Vidal succeeded Kurt Vonnegut as the AHA’s honorary president, saying he would be “most honored to succeed my old friend as honorary president of the Association: Although he himself is hardly easy to replace, I will do my best to fill the great gap.” A seven-part video interview featuring Vidal can be seen here.
The targets of Vidal’s criticism included the Religious Right, American expansionism, political changes done for “national security,” and the military-industrial complex, among others items. His advocacy for individual liberty, separation of church and state, and reason and rationality embodies the mission of the American Humanist Association.
Vidal first made a name for himself with the 1948 publication of The City and the Pillar, a book that created turmoil because its main character is openly gay without also being seen as unnatural. He was forced to write several subsequent novels using a pseudonym because reviewers and advertising outlets blacklisted him.

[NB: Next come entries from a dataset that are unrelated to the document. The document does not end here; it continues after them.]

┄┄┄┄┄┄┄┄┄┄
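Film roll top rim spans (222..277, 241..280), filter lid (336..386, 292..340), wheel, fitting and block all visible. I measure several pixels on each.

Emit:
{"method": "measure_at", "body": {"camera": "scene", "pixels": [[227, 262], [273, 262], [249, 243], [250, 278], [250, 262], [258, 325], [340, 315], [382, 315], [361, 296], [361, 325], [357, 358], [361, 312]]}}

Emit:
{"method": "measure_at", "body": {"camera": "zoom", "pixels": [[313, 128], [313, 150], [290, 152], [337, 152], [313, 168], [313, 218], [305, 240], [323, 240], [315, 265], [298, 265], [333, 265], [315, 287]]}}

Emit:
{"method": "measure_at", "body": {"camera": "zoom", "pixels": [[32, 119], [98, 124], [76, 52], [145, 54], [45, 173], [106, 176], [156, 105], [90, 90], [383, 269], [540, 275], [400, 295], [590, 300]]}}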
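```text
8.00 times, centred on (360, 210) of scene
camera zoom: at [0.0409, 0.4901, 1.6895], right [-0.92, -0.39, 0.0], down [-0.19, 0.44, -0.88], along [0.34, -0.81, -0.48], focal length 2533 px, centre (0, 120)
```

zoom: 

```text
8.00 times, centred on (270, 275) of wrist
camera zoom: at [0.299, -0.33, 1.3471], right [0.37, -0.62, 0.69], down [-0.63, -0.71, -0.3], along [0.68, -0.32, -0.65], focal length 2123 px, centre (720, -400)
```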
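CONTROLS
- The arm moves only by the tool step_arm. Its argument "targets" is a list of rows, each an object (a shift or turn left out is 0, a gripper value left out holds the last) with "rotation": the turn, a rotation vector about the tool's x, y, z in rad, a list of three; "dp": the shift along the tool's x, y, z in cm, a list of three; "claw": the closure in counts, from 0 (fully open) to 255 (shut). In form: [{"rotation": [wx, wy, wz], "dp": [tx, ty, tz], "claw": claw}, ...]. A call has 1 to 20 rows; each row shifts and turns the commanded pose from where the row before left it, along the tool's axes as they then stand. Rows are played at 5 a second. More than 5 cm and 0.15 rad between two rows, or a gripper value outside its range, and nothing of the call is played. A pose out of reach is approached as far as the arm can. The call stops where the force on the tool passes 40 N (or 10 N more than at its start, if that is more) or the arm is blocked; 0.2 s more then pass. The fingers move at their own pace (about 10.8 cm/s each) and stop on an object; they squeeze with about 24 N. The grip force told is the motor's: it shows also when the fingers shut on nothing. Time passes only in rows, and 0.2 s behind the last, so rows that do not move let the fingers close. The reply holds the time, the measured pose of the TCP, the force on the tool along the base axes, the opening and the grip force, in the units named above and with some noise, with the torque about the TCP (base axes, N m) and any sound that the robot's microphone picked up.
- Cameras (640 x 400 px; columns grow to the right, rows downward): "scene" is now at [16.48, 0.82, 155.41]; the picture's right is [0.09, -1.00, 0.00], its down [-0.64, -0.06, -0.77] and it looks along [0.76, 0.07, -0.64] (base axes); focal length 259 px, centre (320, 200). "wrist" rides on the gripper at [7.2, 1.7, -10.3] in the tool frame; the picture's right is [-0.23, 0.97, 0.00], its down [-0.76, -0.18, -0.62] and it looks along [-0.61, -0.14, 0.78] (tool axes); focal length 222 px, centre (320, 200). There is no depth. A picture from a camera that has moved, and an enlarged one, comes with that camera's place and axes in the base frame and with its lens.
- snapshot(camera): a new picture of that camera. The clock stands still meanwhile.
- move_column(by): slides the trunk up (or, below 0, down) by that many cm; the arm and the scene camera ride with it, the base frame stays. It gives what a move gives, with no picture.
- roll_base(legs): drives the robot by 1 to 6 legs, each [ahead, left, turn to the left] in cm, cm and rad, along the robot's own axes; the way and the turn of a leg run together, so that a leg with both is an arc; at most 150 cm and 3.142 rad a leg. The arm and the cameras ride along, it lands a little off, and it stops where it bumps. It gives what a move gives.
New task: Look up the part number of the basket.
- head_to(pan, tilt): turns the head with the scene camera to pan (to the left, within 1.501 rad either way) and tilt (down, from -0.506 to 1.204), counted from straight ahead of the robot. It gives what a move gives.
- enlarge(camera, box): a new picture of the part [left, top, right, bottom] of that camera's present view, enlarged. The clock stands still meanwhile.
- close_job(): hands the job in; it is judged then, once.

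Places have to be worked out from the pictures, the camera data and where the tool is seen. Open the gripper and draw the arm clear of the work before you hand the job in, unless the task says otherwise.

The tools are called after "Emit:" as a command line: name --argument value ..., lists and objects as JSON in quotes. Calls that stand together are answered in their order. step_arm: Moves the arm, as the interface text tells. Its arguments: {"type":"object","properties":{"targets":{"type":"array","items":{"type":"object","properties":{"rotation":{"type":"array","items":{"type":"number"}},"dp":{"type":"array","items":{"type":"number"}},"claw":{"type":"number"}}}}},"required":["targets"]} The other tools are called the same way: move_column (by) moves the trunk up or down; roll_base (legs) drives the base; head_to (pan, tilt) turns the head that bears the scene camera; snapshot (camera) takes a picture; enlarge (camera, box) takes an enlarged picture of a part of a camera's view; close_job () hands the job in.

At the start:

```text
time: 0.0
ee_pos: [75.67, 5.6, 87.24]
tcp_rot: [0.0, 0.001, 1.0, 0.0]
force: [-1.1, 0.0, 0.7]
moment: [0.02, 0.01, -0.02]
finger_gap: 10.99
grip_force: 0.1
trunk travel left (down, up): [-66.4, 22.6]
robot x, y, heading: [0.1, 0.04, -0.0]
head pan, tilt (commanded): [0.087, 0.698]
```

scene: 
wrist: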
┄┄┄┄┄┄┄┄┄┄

In 1969, Vidal wrote in Esquire, “…homosexuality is a constant fact of the human condition and it is not a sickness, not a sin, not a crime . . . despite the best efforts of our puritan tribe to make it all three. Homosexuality is as natural as heterosexuality. Notice I use the word ‘natural,’ not normal.”
At first known for his novels, he later became known as one of the greatest essayists of the twentieth century.
In 1950 Vidal met his long-term partner Howard Austen, who died in 2003.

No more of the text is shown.